**Work to be completed**
The exercise asks for every line of the data to be reproduced exactly.

**Dataset content**
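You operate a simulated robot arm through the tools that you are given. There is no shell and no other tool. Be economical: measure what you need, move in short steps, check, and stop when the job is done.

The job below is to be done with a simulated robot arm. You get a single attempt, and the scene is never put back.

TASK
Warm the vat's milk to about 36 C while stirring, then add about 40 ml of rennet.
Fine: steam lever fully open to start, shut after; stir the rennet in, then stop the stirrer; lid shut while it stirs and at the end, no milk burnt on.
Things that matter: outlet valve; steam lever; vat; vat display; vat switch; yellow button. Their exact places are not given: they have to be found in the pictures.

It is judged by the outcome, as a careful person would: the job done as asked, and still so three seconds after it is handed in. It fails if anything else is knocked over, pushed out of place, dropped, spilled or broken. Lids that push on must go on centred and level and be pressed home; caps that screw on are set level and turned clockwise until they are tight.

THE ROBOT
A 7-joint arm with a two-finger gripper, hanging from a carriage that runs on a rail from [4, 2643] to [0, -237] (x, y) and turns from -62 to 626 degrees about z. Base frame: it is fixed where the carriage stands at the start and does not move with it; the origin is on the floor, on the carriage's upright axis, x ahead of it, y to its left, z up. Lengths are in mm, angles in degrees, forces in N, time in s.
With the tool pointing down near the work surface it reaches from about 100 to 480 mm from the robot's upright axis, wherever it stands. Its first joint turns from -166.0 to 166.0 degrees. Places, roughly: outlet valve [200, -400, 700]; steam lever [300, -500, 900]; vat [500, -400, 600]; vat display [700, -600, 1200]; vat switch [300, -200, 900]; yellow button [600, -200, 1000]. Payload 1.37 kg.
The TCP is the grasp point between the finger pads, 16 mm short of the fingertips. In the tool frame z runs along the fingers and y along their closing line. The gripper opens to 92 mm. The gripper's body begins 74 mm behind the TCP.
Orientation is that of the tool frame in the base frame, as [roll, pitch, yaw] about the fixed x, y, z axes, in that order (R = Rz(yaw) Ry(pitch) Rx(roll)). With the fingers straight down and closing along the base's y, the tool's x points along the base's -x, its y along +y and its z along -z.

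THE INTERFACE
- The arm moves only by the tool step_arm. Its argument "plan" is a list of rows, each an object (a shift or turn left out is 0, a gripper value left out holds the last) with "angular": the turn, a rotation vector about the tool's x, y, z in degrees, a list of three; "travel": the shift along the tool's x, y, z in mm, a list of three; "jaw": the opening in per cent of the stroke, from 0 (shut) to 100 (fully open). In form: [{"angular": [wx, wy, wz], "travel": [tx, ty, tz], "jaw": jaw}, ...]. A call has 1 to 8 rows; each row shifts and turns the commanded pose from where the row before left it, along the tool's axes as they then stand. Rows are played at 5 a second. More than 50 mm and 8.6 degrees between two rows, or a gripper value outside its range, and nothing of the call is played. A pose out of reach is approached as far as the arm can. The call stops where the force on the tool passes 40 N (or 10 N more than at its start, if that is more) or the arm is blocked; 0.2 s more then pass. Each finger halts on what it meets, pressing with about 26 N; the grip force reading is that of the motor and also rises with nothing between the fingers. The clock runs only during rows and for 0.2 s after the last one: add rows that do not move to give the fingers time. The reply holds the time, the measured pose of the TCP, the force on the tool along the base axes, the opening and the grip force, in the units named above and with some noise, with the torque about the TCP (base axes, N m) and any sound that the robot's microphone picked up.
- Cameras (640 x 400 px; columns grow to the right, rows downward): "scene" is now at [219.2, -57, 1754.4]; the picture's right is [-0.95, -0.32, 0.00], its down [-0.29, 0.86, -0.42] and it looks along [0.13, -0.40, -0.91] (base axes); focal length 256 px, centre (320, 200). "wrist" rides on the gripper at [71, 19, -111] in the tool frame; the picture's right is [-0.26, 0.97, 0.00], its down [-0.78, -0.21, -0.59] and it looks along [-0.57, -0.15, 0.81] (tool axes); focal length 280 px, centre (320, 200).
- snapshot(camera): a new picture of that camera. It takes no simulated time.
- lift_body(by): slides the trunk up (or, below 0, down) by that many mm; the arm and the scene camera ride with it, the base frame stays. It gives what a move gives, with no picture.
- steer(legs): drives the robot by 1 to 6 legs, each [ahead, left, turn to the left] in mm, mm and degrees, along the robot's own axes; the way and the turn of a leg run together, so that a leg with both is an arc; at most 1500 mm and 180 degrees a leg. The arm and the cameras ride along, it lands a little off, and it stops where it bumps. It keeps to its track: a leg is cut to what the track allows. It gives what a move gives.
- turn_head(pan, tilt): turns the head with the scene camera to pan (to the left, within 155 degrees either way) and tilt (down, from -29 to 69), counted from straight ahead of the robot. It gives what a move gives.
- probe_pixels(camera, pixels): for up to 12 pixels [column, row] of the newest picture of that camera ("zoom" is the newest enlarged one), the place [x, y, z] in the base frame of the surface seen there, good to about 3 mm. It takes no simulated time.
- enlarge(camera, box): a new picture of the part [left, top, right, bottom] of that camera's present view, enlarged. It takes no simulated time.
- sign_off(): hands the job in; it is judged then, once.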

**Task response**
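You operate a simulated robot arm through the tools that you are given. There is no shell and no other tool. Be economical: measure what you need, move in short steps, check, and stop when the job is done.

The job below is to be done with a simulated robot arm. You get a single attempt, and the scene is never put back.

TASK
Warm the vat's milk to about 36 C while stirring, then add about 40 ml of rennet.
Fine: steam lever fully open to start, shut after; stir the rennet in, then stop the stirrer; lid shut while it stirs and at the end, no milk burnt on.
Things that matter: outlet valve; steam lever; vat; vat display; vat switch; yellow button. Their exact places are not given: they have to be found in the pictures.

It is judged by the outcome, as a careful person would: the job done as asked, and still so three seconds after it is handed in. It fails if anything else is knocked over, pushed out of place, dropped, spilled or broken. Lids that push on must go on centred and level and be pressed home; caps that screw on are set level and turned clockwise until they are tight.

THE ROBOT
A 7-joint arm with a two-finger gripper, hanging from a carriage that runs on a rail from [4, 2643] to [0, -237] (x, y) and turns from -62 to 626 degrees about z. Base frame: it is fixed where the carriage stands at the start and does not move with it; the origin is on the floor, on the carriage's upright axis, x ahead of it, y to its left, z up. Lengths are in mm, angles in degrees, forces in N, time in s.
With the tool pointing down near the work surface it reaches from about 100 to 480 mm from the robot's upright axis, wherever it stands. Its first joint turns from -166.0 to 166.0 degrees. Places, roughly: outlet valve [200, -400, 700]; steam lever [300, -500, 900]; vat [500, -400, 600]; vat display [700, -600, 1200]; vat switch [300, -200, 900]; yellow button [600, -200, 1000]. Payload 1.37 kg.
The TCP is the grasp point between the finger pads, 16 mm short of the fingertips. In the tool frame z runs along the fingers and y along their closing line. The gripper opens to 92 mm. The gripper's body begins 74 mm behind the TCP.
Orientation is that of the tool frame in the base frame, as [roll, pitch, yaw] about the fixed x, y, z axes, in that order (R = Rz(yaw) Ry(pitch) Rx(roll)). With the fingers straight down and closing along the base's y, the tool's x points along the base's -x, its y along +y and its z along -z.

THE INTERFACE
- The arm moves only by the tool step_arm. Its argument "plan" is a list of rows, each an object (a shift or turn left out is 0, a gripper value left out holds the last) with "angular": the turn, a rotation vector about the tool's x, y, z in degrees, a list of three; "travel": the shift along the tool's x, y, z in mm, a list of three; "jaw": the opening in per cent of the stroke, from 0 (shut) to 100 (fully open). In form: [{"angular": [wx, wy, wz], "travel": [tx, ty, tz], "jaw": jaw}, ...]. A call has 1 to 8 rows; each row shifts and turns the commanded pose from where the row before left it, along the tool's axes as they then stand. Rows are played at 5 a second. More than 50 mm and 8.6 degrees between two rows, or a gripper value outside its range, and nothing of the call is played. A pose out of reach is approached as far as the arm can. The call stops where the force on the tool passes 40 N (or 10 N more than at its start, if that is more) or the arm is blocked; 0.2 s more then pass. Each finger halts on what it meets, pressing with about 26 N; the grip force reading is that of the motor and also rises with nothing between the fingers. The clock runs only during rows and for 0.2 s after the last one: add rows that do not move to give the fingers time. The reply holds the time, the measured pose of the TCP, the force on the tool along the base axes, the opening and the grip force, in the units named above and with some noise, with the torque about the TCP (base axes, N m) and any sound that the robot's microphone picked up.
- Cameras (640 x 400 px; columns grow to the right, rows downward): "scene" is now at [219.2, -57, 1754.4]; the picture's right is [-0.95, -0.32, 0.00], its down [-0.29, 0.86, -0.42] and it looks along [0.13, -0.40, -0.91] (base axes); focal length 256 px, centre (320, 200). "wrist" rides on the gripper at [71, 19, -111] in the tool frame; the picture's right is [-0.26, 0.97, 0.00], its down [-0.78, -0.21, -0.59] and it looks along [-0.57, -0.15, 0.81] (tool axes); focal length 280 px, centre (320, 200).
- snapshot(camera): a new picture of that camera. It takes no simulated time.
- lift_body(by): slides the trunk up (or, below 0, down) by that many mm; the arm and the scene camera ride with it, the base frame stays. It gives what a move gives, with no picture.
- steer(legs): drives the robot by 1 to 6 legs, each [ahead, left, turn to the left] in mm, mm and degrees, along the robot's own axes; the way and the turn of a leg run together, so that a leg with both is an arc; at most 1500 mm and 180 degrees a leg. The arm and the cameras ride along, it lands a little off, and it stops where it bumps. It keeps to its track: a leg is cut to what the track allows. It gives what a move gives.
- turn_head(pan, tilt): turns the head with the scene camera to pan (to the left, within 155 degrees either way) and tilt (down, from -29 to 69), counted from straight ahead of the robot. It gives what a move gives.
- probe_pixels(camera, pixels): for up to 12 pixels [column, row] of the newest picture of that camera ("zoom" is the newest enlarged one), the place [x, y, z] in the base frame of the surface seen there, good to about 3 mm. It takes no simulated time.
- enlarge(camera, box): a new picture of the part [left, top, right, bottom] of that camera's present view, enlarged. It takes no simulated time.
- sign_off(): hands the job in; it is judged then, once.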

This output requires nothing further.